Le pendant de Maréchal, dans le drame, c’est Pierre de Bréville, un Parisien cuirassé d’expérience, trempé par dix années de vie mondaine ; mais, s’il regarde son petit frère, « va te promener, le monde ! comme dit à peu près Figaro ; » Pierre de Bréville, pour chérir Paul, a le cœur aussi frais qu’à vingt ans. Ce n’est pas seulement sa philosophie dogmatique de Mentor boulevardier, exposée dans les couloirs de l’Opéra, c’est la sagesse émue de ce grave compagnon qu’il faut apprécier, au troisième acte, alors qu’il dompte Mme Maréchal par l’autorité de son amour fraternel.
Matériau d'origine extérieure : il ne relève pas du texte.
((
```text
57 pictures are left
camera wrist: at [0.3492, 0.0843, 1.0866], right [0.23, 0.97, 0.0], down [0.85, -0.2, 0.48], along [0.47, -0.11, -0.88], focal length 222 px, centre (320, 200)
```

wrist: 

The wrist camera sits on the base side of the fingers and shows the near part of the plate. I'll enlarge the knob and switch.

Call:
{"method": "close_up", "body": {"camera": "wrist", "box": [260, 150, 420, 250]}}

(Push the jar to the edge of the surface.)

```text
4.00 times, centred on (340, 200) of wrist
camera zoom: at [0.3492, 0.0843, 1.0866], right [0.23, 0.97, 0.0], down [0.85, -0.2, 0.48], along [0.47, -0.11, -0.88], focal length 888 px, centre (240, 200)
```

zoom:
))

D’un bout à l’autre de la pièce, il court subtilement, cet amour, il la purifie toute, coloré de nuances variées et toujours justes. Il est d’abord léger, spirituel, puis attentif, et puis pathétique ; de camarade il se fait gardien, et de gardien il essaie de se faire sauveur ; badin ou grave, ou tragique, il est toujours protecteur et n’est jamais pédant. C’est bien ici l’œuvre de deux frères, des deux frères que l’on sait, dont le dernier a écrit cette mélancolique histoire de deux artistes jumeaux : c’est ensemble, hélas ! que les Zemganno faisaient leurs plus jolis tours ; c’est ensemble aussi que Pierre et Paul de Bréville séduisent notre pitié. Il sera beaucoup pardonné à Henriette Maréchal, — s’il y a beaucoup à lui pardonner, — parce que les auteurs, acclamés naguère par les champions de l’art « impassible, » ont communiqué à leur drame quelques-uns des battemens de leur cœur.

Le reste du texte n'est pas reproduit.